GOAL
Count, in the entries below, the lines in which "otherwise" occurs. Give the number, nothing more.

** Start of DATA EXTRACT **

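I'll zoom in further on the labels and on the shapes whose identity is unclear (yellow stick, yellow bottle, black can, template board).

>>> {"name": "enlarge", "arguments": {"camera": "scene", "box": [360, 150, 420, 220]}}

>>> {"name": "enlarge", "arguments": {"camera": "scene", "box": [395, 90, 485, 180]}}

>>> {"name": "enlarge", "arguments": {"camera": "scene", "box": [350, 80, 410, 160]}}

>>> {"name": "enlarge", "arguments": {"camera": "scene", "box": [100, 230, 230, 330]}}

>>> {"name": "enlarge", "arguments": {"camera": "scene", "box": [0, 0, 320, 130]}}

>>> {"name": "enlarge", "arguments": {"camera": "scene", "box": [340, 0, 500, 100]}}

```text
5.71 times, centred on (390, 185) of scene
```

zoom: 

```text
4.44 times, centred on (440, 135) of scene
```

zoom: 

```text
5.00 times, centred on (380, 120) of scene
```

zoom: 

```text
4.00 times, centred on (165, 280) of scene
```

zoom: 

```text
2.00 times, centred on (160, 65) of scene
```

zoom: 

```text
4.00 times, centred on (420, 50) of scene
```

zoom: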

** End of DATA EXTRACT **
** Start of DATA EXTRACT **

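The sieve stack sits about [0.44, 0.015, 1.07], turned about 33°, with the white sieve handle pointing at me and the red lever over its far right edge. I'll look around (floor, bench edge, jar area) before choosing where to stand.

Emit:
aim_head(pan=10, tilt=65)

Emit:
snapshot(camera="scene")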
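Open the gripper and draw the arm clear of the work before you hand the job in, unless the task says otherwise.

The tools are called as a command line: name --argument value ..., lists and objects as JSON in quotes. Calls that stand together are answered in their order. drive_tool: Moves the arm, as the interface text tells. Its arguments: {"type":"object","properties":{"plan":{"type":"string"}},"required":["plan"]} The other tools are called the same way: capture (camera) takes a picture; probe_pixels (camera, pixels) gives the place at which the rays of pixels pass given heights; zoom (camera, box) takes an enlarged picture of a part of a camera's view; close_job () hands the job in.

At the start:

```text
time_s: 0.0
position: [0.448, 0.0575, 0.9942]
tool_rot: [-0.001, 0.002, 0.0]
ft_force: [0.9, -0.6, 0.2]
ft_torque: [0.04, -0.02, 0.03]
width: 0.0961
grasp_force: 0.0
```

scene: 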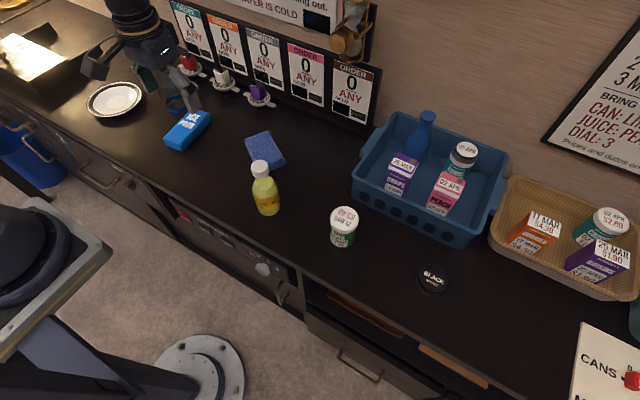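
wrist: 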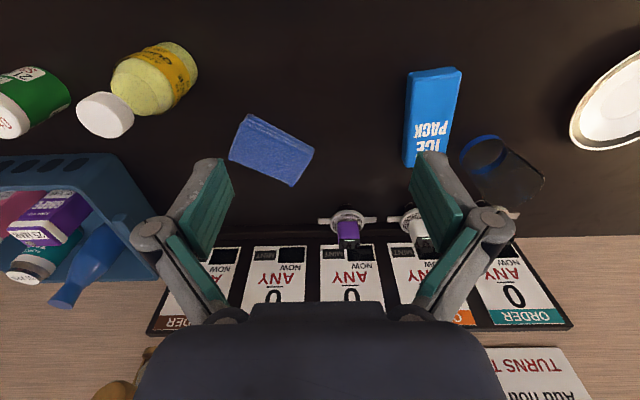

** End of DATA EXTRACT **
** Start of DATA EXTRACT **

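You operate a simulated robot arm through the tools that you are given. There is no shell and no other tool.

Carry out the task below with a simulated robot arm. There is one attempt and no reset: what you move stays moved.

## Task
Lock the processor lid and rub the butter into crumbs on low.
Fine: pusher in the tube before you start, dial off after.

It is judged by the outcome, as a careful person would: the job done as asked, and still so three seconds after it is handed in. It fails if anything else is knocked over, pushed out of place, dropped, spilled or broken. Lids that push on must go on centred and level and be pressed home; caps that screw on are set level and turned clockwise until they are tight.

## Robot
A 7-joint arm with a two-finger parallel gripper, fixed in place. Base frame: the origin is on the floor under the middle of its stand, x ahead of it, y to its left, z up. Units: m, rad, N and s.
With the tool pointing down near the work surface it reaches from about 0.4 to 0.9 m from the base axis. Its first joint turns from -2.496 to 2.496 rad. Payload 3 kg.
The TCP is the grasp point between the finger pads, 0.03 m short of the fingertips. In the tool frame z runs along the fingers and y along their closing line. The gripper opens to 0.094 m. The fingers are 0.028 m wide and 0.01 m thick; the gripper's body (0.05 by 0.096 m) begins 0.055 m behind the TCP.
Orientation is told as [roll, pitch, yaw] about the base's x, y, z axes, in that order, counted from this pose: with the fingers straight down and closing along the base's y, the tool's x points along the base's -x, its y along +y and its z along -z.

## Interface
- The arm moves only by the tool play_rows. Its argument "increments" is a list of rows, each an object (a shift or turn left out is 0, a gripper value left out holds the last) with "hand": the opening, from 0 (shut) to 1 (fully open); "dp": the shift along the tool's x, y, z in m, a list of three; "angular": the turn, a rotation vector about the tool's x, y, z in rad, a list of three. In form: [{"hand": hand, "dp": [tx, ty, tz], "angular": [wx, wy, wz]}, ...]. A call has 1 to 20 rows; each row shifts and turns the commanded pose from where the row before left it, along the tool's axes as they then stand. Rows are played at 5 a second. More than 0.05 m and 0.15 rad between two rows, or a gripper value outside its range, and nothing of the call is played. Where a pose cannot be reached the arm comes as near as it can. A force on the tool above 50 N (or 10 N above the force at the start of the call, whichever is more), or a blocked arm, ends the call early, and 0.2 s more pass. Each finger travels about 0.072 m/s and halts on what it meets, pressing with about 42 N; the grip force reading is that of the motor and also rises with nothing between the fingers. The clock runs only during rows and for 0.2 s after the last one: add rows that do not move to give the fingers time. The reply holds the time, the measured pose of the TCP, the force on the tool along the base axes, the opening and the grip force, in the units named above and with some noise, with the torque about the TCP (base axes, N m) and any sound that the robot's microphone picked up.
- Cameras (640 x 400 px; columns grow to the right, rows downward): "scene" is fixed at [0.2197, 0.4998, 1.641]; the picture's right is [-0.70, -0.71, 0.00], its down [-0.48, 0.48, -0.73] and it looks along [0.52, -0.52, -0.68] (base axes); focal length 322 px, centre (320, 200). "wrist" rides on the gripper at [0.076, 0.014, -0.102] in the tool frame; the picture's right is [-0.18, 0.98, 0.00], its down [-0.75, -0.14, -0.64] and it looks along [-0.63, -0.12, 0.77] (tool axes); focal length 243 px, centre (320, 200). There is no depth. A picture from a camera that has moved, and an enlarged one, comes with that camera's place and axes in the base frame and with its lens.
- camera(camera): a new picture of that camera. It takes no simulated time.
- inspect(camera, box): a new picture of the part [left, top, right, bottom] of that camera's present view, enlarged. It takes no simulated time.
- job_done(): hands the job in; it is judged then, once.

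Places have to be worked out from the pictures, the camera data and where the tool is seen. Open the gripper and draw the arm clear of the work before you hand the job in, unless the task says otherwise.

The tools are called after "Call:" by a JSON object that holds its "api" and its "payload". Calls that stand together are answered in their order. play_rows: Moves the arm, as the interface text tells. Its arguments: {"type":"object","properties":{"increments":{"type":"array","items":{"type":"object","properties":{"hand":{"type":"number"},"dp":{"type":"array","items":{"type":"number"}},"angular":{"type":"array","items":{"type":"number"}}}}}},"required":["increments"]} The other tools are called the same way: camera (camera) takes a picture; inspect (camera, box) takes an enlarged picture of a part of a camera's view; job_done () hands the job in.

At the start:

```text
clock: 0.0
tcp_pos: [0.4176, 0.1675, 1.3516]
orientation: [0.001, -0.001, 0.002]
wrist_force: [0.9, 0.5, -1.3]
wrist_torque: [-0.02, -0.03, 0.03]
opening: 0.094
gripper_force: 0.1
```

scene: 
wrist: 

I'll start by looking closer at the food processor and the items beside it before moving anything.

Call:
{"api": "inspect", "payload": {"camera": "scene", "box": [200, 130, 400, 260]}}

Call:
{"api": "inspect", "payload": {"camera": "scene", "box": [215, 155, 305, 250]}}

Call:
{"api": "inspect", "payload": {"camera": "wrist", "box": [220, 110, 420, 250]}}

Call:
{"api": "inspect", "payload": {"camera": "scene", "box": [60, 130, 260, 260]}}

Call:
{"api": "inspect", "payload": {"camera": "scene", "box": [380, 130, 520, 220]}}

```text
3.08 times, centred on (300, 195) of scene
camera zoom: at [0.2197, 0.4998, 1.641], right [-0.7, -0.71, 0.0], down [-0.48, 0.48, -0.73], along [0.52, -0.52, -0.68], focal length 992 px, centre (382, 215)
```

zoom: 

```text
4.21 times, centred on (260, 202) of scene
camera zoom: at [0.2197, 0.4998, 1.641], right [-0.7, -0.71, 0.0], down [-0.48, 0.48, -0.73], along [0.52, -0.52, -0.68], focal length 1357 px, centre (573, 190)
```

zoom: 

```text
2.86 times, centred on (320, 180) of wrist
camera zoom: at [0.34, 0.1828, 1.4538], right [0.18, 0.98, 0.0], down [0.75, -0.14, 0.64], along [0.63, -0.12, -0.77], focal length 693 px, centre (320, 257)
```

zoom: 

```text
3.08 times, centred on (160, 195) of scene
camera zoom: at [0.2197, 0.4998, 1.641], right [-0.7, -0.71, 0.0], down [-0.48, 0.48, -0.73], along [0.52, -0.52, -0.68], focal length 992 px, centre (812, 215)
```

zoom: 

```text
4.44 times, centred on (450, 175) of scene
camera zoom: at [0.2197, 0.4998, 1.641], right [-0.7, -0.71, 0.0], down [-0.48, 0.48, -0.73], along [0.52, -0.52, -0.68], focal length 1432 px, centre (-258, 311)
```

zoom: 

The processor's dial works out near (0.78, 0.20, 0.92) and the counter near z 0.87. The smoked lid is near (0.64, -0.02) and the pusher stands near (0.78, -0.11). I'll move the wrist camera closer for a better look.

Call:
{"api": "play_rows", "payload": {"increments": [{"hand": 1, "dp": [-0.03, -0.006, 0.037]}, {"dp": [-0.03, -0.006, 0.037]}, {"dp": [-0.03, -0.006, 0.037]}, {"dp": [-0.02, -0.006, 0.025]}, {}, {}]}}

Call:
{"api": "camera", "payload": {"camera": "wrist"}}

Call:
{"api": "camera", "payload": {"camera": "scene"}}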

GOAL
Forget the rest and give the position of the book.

** End of DATA EXTRACT **

FINISHED ANSWER
2